▸ DATA SEGMENT
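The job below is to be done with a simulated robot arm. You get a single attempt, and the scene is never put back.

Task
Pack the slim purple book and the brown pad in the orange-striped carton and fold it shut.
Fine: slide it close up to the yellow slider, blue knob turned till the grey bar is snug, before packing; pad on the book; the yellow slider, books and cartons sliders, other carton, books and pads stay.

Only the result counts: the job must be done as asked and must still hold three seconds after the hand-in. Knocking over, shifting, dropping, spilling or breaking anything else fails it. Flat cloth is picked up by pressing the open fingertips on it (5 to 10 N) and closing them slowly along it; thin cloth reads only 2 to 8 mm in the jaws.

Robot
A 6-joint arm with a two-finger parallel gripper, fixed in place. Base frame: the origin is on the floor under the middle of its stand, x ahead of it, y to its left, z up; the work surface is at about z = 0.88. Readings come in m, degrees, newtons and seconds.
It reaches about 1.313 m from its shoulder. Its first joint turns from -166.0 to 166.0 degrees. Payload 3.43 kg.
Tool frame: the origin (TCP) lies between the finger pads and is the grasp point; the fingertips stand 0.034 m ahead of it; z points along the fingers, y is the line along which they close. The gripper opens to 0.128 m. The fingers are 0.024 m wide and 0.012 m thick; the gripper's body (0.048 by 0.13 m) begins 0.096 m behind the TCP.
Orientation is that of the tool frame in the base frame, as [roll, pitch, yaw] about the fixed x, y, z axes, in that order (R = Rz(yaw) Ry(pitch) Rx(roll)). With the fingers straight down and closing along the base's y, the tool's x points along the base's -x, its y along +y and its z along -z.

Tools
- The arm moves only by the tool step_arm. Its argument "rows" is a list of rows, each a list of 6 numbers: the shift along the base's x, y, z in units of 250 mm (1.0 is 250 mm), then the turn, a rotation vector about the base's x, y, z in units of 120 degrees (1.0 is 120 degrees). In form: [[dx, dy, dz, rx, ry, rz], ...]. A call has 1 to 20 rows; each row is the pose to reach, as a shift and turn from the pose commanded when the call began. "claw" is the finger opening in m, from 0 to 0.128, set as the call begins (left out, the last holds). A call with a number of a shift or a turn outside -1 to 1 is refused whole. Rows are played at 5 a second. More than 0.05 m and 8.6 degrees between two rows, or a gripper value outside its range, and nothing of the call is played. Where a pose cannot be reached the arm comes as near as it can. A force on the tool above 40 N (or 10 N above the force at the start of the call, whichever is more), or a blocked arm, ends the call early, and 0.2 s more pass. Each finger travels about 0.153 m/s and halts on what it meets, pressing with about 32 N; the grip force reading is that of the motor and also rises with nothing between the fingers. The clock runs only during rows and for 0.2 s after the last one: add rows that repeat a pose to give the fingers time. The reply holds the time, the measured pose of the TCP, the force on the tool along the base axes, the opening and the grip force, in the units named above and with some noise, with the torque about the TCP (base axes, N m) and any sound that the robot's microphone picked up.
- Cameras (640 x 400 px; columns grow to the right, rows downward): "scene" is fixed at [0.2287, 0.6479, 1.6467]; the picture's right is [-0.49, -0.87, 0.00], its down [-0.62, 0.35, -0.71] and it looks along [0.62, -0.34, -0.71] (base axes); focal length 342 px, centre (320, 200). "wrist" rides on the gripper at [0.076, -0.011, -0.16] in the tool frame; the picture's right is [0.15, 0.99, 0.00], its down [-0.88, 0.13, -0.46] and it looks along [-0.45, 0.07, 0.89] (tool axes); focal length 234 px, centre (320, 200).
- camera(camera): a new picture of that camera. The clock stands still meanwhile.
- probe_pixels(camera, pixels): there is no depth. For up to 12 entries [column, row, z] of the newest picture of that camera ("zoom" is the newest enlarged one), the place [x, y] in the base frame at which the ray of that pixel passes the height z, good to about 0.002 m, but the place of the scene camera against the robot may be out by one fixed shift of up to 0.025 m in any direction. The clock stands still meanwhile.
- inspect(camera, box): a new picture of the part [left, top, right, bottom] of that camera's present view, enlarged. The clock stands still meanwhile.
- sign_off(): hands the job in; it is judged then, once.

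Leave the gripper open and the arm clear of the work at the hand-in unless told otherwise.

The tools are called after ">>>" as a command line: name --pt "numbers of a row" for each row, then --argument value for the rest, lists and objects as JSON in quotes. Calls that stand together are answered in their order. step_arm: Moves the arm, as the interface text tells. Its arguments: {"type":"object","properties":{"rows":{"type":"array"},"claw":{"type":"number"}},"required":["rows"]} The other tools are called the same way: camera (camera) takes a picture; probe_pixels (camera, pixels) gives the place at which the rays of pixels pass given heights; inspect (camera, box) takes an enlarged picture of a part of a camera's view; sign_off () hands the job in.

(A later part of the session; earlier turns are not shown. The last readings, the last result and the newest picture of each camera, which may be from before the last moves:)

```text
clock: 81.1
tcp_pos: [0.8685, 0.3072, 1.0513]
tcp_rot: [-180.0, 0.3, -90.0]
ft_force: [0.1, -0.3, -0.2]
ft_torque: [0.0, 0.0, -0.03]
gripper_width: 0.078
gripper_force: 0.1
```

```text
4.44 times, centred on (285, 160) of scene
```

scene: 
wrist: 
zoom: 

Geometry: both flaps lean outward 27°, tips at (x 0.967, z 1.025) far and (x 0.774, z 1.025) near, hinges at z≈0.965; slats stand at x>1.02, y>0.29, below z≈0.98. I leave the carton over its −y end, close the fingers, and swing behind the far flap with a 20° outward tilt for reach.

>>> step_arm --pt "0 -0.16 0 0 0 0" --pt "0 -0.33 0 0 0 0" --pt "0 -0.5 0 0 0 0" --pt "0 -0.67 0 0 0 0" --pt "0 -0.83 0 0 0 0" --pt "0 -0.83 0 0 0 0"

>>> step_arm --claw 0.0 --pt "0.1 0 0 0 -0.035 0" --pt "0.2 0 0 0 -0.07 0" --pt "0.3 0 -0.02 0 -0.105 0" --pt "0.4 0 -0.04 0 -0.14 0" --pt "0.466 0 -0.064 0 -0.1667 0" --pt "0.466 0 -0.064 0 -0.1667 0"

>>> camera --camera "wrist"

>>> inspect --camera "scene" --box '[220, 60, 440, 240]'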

▸ WRITTEN INSTRUCTION
Exactly how many lines in the data above contain the word "seconds"? Respond with the number and nothing more.

▸ FULL OUTPUT
2